> THE REQUEST
Using the data below, repeat all of it precisely. Write them as strings in a JSON array, leaving out blank lines.

> DATASET SECTION
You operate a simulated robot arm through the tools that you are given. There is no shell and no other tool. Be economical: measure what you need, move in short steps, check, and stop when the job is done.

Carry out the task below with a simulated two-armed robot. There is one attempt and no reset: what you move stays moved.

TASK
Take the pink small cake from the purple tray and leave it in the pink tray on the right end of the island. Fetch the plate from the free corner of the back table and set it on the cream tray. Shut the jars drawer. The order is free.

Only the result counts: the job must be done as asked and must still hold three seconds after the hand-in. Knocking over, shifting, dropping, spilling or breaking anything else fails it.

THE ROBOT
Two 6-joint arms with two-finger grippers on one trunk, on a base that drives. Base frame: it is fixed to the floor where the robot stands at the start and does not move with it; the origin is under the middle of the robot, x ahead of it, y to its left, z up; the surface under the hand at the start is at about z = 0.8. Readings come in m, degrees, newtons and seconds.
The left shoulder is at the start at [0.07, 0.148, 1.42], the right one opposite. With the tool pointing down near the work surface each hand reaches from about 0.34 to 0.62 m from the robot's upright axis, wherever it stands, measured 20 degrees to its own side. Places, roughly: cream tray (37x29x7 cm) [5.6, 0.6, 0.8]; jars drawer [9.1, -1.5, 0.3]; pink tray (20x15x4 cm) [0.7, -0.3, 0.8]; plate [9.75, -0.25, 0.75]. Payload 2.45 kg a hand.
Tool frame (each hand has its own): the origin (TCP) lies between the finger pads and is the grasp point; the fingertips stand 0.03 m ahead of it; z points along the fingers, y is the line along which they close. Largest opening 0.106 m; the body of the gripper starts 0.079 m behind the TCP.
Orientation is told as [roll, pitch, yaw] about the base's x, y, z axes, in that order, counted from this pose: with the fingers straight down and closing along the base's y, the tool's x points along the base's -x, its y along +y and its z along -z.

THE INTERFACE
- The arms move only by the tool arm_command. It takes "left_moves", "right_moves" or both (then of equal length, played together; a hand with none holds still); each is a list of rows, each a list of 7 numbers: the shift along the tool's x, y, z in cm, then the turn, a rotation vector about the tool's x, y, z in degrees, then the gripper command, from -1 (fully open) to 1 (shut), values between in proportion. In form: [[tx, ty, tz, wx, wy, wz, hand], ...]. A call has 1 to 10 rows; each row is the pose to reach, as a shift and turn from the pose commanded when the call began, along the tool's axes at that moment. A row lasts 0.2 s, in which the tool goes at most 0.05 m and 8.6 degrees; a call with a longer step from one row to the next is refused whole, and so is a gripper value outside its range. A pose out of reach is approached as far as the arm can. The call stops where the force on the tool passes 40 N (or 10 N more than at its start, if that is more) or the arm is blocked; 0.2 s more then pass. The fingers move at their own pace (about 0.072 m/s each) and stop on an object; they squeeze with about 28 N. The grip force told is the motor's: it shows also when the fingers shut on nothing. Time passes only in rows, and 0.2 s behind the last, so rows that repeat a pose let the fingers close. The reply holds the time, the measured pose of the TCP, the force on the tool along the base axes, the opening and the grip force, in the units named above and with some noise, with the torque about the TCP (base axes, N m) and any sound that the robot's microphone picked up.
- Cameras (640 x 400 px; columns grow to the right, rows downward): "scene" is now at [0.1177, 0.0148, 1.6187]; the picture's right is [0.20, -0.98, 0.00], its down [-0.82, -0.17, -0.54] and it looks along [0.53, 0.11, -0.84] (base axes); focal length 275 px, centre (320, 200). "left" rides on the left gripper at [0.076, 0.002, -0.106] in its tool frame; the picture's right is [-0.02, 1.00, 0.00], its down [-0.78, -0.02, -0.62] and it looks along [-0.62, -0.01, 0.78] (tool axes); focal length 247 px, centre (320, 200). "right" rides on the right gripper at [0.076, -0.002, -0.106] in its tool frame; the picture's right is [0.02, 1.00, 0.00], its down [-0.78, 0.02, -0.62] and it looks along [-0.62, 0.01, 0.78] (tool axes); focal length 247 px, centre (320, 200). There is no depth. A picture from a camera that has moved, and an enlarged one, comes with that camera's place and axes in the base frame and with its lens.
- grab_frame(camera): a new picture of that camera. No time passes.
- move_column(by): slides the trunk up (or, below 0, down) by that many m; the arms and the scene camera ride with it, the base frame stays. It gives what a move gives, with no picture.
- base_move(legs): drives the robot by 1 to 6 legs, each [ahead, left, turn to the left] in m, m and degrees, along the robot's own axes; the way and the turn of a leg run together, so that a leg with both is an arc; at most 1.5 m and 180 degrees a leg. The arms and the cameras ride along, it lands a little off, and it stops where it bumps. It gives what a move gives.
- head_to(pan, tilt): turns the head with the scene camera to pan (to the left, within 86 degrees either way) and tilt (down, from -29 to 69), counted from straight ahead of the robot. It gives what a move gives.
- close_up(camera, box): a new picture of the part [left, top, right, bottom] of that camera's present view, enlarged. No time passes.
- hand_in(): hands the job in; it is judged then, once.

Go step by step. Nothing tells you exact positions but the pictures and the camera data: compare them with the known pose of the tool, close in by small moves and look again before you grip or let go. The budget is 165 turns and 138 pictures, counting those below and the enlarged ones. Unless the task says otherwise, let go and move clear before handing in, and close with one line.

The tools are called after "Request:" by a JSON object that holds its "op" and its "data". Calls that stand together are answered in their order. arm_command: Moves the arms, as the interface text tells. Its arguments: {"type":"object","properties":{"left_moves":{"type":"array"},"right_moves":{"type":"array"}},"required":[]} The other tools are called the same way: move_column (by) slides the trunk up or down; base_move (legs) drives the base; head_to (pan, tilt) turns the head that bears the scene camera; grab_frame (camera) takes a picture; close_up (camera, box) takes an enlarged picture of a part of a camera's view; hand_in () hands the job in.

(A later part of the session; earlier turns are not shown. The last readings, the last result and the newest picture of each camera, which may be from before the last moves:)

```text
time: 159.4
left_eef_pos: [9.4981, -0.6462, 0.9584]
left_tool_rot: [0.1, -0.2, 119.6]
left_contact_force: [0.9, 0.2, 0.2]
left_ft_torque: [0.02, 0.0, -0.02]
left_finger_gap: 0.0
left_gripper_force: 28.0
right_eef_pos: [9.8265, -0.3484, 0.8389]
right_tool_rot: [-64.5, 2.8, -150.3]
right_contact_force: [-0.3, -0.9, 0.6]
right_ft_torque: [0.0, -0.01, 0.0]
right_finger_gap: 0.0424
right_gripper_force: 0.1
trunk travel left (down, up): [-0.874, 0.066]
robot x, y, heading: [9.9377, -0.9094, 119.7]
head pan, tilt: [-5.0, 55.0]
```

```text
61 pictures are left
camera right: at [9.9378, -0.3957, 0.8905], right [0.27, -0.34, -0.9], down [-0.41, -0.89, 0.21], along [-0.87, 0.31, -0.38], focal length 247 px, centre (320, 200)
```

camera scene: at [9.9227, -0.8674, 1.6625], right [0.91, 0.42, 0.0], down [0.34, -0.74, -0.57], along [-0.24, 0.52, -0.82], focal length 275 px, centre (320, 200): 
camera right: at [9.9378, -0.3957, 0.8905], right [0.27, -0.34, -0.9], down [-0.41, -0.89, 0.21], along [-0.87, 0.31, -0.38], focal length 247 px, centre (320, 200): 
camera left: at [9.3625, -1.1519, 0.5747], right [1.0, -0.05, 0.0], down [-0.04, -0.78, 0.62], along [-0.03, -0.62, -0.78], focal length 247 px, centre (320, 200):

> WRITTEN RESPONSE
[
  "You operate a simulated robot arm through the tools that you are given. There is no shell and no other tool. Be economical: measure what you need, move in short steps, check, and stop when the job is done.",
  "Carry out the task below with a simulated two-armed robot. There is one attempt and no reset: what you move stays moved.",
  "TASK",
  "Take the pink small cake from the purple tray and leave it in the pink tray on the right end of the island. Fetch the plate from the free corner of the back table and set it on the cream tray. Shut the jars drawer. The order is free.",
  "Only the result counts: the job must be done as asked and must still hold three seconds after the hand-in. Knocking over, shifting, dropping, spilling or breaking anything else fails it.",
  "THE ROBOT",
  "Two 6-joint arms with two-finger grippers on one trunk, on a base that drives. Base frame: it is fixed to the floor where the robot stands at the start and does not move with it; the origin is under the middle of the robot, x ahead of it, y to its left, z up; the surface under the hand at the start is at about z = 0.8. Readings come in m, degrees, newtons and seconds.",
  "The left shoulder is at the start at [0.07, 0.148, 1.42], the right one opposite. With the tool pointing down near the work surface each hand reaches from about 0.34 to 0.62 m from the robot's upright axis, wherever it stands, measured 20 degrees to its own side. Places, roughly: cream tray (37x29x7 cm) [5.6, 0.6, 0.8]; jars drawer [9.1, -1.5, 0.3]; pink tray (20x15x4 cm) [0.7, -0.3, 0.8]; plate [9.75, -0.25, 0.75]. Payload 2.45 kg a hand.",
  "Tool frame (each hand has its own): the origin (TCP) lies between the finger pads and is the grasp point; the fingertips stand 0.03 m ahead of it; z points along the fingers, y is the line along which they close. Largest opening 0.106 m; the body of the gripper starts 0.079 m behind the TCP.",
  "Orientation is told as [roll, pitch, yaw] about the base's x, y, z axes, in that order, counted from this pose: with the fingers straight down and closing along the base's y, the tool's x points along the base's -x, its y along +y and its z along -z.",
  "THE INTERFACE",
  "- The arms move only by the tool arm_command. It takes \"left_moves\", \"right_moves\" or both (then of equal length, played together; a hand with none holds still); each is a list of rows, each a list of 7 numbers: the shift along the tool's x, y, z in cm, then the turn, a rotation vector about the tool's x, y, z in degrees, then the gripper command, from -1 (fully open) to 1 (shut), values between in proportion. In form: [[tx, ty, tz, wx, wy, wz, hand], ...]. A call has 1 to 10 rows; each row is the pose to reach, as a shift and turn from the pose commanded when the call began, along the tool's axes at that moment. A row lasts 0.2 s, in which the tool goes at most 0.05 m and 8.6 degrees; a call with a longer step from one row to the next is refused whole, and so is a gripper value outside its range. A pose out of reach is approached as far as the arm can. The call stops where the force on the tool passes 40 N (or 10 N more than at its start, if that is more) or the arm is blocked; 0.2 s more then pass. The fingers move at their own pace (about 0.072 m/s each) and stop on an object; they squeeze with about 28 N. The grip force told is the motor's: it shows also when the fingers shut on nothing. Time passes only in rows, and 0.2 s behind the last, so rows that repeat a pose let the fingers close. The reply holds the time, the measured pose of the TCP, the force on the tool along the base axes, the opening and the grip force, in the units named above and with some noise, with the torque about the TCP (base axes, N m) and any sound that the robot's microphone picked up.",
  "- Cameras (640 x 400 px; columns grow to the right, rows downward): \"scene\" is now at [0.1177, 0.0148, 1.6187]; the picture's right is [0.20, -0.98, 0.00], its down [-0.82, -0.17, -0.54] and it looks along [0.53, 0.11, -0.84] (base axes); focal length 275 px, centre (320, 200). \"left\" rides on the left gripper at [0.076, 0.002, -0.106] in its tool frame; the picture's right is [-0.02, 1.00, 0.00], its down [-0.78, -0.02, -0.62] and it looks along [-0.62, -0.01, 0.78] (tool axes); focal length 247 px, centre (320, 200). \"right\" rides on the right gripper at [0.076, -0.002, -0.106] in its tool frame; the picture's right is [0.02, 1.00, 0.00], its down [-0.78, 0.02, -0.62] and it looks along [-0.62, 0.01, 0.78] (tool axes); focal length 247 px, centre (320, 200). There is no depth. A picture from a camera that has moved, and an enlarged one, comes with that camera's place and axes in the base frame and with its lens.",
  "- grab_frame(camera): a new picture of that camera. No time passes.",
  "- move_column(by): slides the trunk up (or, below 0, down) by that many m; the arms and the scene camera ride with it, the base frame stays. It gives what a move gives, with no picture.",
  "- base_move(legs): drives the robot by 1 to 6 legs, each [ahead, left, turn to the left] in m, m and degrees, along the robot's own axes; the way and the turn of a leg run together, so that a leg with both is an arc; at most 1.5 m and 180 degrees a leg. The arms and the cameras ride along, it lands a little off, and it stops where it bumps. It gives what a move gives.",
  "- head_to(pan, tilt): turns the head with the scene camera to pan (to the left, within 86 degrees either way) and tilt (down, from -29 to 69), counted from straight ahead of the robot. It gives what a move gives.",
  "- close_up(camera, box): a new picture of the part [left, top, right, bottom] of that camera's present view, enlarged. No time passes.",
  "- hand_in(): hands the job in; it is judged then, once.",
  "Go step by step. Nothing tells you exact positions but the pictures and the camera data: compare them with the known pose of the tool, close in by small moves and look again before you grip or let go. The budget is 165 turns and 138 pictures, counting those below and the enlarged ones. Unless the task says otherwise, let go and move clear before handing in, and close with one line.",
  "The tools are called after \"Request:\" by a JSON object that holds its \"op\" and its \"data\". Calls that stand together are answered in their order. arm_command: Moves the arms, as the interface text tells. Its arguments: {\"type\":\"object\",\"properties\":{\"left_moves\":{\"type\":\"array\"},\"right_moves\":{\"type\":\"array\"}},\"required\":[]} The other tools are called the same way: move_column (by) slides the trunk up or down; base_move (legs) drives the base; head_to (pan, tilt) turns the head that bears the scene camera; grab_frame (camera) takes a picture; close_up (camera, box) takes an enlarged picture of a part of a camera's view; hand_in () hands the job in.",
  "(A later part of the session; earlier turns are not shown. The last readings, the last result and the newest picture of each camera, which may be from before the last moves:)",
  "```text",
  "time: 159.4",
  "left_eef_pos: [9.4981, -0.6462, 0.9584]",
  "left_tool_rot: [0.1, -0.2, 119.6]",
  "left_contact_force: [0.9, 0.2, 0.2]",
  "left_ft_torque: [0.02, 0.0, -0.02]",
  "left_finger_gap: 0.0",
  "left_gripper_force: 28.0",
  "right_eef_pos: [9.8265, -0.3484, 0.8389]",
  "right_tool_rot: [-64.5, 2.8, -150.3]",
  "right_contact_force: [-0.3, -0.9, 0.6]",
  "right_ft_torque: [0.0, -0.01, 0.0]",
  "right_finger_gap: 0.0424",
  "right_gripper_force: 0.1",
  "trunk travel left (down, up): [-0.874, 0.066]",
  "robot x, y, heading: [9.9377, -0.9094, 119.7]",
  "head pan, tilt: [-5.0, 55.0]",
  "```",
  "```text",
  "61 pictures are left",
  "camera right: at [9.9378, -0.3957, 0.8905], right [0.27, -0.34, -0.9], down [-0.41, -0.89, 0.21], along [-0.87, 0.31, -0.38], focal length 247 px, centre (320, 200)",
  "```",
  "camera scene: at [9.9227, -0.8674, 1.6625], right [0.91, 0.42, 0.0], down [0.34, -0.74, -0.57], along [-0.24, 0.52, -0.82], focal length 275 px, centre (320, 200): ",
  "camera right: at [9.9378, -0.3957, 0.8905], right [0.27, -0.34, -0.9], down [-0.41, -0.89, 0.21], along [-0.87, 0.31, -0.38], focal length 247 px, centre (320, 200): ",
  "camera left: at [9.3625, -1.1519, 0.5747], right [1.0, -0.05, 0.0], down [-0.04, -0.78, 0.62], along [-0.03, -0.62, -0.78], focal length 247 px, centre (320, 200):"
]